The event, led by the brilliant Jemma Hirst, was titled “Copilot Tips Everyone Can Use (Hidden in Plain Sight!)” and it absolutely delivered!

An Experimental Approach to Copilot: Finding the Power Beneath the Surface

After mastering the basics, this session encouraged participants to adopt an experimental mindset with Copilot. We went beyond straightforward summaries and drafts and explored the subtle yet powerful commands that reveal themselves through trial, iteration, and curiosity. Jemma emphasized that the real impact from Copilot comes from experimenting with how you instruct it to work across your environment, uncovering capabilities that fundamentally change how work gets done.

The Hidden Copilot Tricks We Learned from Jemma

Here are some of Jemma’s valuable “hidden tricks” that we will immediately integrate into our workflows:

1. Writing That Sounds Like You: Personalization in Copilot for Outlook

A standout moment in the session was the emphasis on configuring Copilot before relying on it. Jemma highlighted how users can access Copilot settings in Outlook to define personalization preferences that shape how emails are written. Rather than accepting generic drafts, users can instruct Copilot to mirror their personal writing style—and even ground its output in previously sent emails.

Configure Before You Compose: By setting clear personalization commands, users ensure Copilot understands tone, formality, and communication patterns before drafting begins. This allows Copilot to produce responses that feel authentic and consistent, not templated or robotic.

The Philosophy: Copilot is most effective when it adapts to the user, not the other way around. Taking time to experiment with personalization settings transforms Copilot from a drafting shortcut into a true extension of the user’s voice.

2. Copilot in Excel as an Analyst: Clean Data and Decode Formulas

Spreadsheets often slow teams down, not because the insights aren’t there, but because the data isn’t ready to work with. Jemma demonstrated how Copilot in Excel can clean messy datasets and explain complex formulas in plain language, removing friction for both technical and non-technical users.

Clarify Before You Calculate: Instead of manually fixing inconsistencies or reverse-engineering formulas, users can ask Copilot to clean data, describe what a formula is doing, and suggest improvements.

The Philosophy: Copilot transforms Excel from a tool you wrestle with into one you collaborate with.

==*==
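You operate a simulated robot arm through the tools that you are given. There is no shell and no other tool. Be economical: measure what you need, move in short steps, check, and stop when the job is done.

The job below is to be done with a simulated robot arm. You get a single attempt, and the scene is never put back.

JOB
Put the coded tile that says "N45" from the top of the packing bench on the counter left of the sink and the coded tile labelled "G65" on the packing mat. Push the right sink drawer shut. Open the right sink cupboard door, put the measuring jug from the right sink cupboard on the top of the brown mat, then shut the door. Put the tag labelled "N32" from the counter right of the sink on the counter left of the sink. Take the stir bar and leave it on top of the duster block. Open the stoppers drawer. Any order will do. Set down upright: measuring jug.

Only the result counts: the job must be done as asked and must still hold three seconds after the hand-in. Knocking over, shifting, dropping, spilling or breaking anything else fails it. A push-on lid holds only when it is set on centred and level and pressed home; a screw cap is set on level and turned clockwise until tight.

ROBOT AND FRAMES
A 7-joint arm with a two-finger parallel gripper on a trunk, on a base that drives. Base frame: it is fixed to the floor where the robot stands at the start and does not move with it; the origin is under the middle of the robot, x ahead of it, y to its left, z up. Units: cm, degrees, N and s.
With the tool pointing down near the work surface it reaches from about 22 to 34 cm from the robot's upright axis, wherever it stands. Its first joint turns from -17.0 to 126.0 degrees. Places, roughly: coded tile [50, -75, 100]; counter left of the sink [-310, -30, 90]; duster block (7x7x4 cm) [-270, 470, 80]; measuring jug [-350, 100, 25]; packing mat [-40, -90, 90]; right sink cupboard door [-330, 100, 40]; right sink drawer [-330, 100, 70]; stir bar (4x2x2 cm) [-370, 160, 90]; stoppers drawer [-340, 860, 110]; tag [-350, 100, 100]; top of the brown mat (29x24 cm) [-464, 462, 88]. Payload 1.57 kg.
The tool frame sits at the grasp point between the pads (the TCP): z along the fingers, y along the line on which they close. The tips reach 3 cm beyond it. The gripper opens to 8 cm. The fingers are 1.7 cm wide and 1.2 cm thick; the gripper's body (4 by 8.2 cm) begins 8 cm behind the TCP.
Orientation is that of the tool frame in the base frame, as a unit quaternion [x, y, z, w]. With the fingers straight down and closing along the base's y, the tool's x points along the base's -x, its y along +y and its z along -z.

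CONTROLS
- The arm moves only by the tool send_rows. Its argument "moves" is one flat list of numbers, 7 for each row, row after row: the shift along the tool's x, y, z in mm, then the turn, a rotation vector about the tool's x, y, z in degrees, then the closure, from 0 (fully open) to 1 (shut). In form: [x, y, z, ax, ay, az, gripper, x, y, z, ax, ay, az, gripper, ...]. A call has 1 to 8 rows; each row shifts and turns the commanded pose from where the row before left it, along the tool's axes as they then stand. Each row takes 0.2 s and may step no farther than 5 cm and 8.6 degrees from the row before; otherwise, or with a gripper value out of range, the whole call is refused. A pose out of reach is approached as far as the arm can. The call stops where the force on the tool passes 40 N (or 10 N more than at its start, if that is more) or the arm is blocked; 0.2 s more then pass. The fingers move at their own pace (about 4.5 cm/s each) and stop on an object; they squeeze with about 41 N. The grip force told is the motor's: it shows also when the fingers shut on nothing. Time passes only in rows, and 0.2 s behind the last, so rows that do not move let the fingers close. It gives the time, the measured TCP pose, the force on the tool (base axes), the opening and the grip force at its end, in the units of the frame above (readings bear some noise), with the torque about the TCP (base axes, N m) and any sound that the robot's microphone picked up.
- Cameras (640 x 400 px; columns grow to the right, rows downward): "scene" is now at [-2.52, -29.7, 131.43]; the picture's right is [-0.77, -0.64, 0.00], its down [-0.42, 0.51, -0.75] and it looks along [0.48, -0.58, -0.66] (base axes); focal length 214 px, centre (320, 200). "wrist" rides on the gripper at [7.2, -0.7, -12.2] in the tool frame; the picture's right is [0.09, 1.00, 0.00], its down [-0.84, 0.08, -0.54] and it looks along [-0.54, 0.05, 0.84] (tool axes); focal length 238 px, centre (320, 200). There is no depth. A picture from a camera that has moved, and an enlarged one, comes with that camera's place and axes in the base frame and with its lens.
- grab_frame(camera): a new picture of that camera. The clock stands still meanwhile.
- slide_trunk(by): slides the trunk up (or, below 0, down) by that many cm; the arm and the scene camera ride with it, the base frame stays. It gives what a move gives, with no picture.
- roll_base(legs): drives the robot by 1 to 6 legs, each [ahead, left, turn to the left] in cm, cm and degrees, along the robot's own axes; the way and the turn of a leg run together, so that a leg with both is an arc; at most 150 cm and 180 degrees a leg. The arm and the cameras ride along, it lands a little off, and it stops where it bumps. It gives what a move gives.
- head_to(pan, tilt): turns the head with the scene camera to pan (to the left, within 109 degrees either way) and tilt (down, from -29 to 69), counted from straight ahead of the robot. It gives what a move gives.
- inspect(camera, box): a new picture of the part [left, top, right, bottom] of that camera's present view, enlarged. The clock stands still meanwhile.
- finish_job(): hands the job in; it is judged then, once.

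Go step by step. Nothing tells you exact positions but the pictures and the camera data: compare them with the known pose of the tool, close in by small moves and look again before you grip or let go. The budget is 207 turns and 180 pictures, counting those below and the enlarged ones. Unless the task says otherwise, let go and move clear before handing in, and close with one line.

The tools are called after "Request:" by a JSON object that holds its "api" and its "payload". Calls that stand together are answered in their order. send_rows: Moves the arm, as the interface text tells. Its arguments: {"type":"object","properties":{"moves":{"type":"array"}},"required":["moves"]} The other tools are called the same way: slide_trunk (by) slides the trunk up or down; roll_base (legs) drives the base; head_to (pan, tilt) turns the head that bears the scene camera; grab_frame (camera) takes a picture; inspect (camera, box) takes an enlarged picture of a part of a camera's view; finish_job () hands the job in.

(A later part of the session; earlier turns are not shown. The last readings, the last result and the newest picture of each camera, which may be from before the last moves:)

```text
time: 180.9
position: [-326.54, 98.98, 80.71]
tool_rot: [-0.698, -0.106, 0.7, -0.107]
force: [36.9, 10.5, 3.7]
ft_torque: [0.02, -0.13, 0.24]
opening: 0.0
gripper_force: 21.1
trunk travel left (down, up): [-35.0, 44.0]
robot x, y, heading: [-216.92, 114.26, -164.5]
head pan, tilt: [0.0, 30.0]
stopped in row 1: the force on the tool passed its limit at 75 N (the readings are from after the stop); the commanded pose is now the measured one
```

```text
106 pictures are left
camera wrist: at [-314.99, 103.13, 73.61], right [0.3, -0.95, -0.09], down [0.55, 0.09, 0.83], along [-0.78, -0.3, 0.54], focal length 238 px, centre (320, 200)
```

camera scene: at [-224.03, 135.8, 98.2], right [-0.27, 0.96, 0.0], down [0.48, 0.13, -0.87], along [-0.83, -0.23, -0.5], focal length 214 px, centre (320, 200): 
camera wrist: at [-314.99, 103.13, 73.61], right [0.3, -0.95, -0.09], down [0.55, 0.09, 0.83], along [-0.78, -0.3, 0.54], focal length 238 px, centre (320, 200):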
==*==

By experimenting with Copilot’s data-cleaning and formula-explanation capabilities, users can focus less on mechanics and more on insights.

3. The ‘Rewrite’ and ‘Adjust’ Tools: Iteration Made Easy

A common pitfall is abandoning a prompt if the first result isn’t exactly right. Jemma taught the art of Refining rather than restarting. She highlighted the “Rewrite” and “Adjust” icons that appear directly within the document flow in Word, PowerPoint and Outlook.

Refine, Don’t Restart: Instead of starting over, Jemma showed how to highlight specific text and use the “Visualize as a Table” option or the “Rewrite” options.

The Philosophy: Copilot is a partner in the drafting process, not just a one-and-done generator. By using these built-in editing tools, users can mold the AI’s output until it perfectly matches their unique voice and professional intent.

Our Takeaway

This session was all about improving Copilot skills through experimentation. A huge thanks to Jemma Hirst for the expert guidance! We feel like we leveled up from casual users to people who truly know how to push Copilot’s capabilities.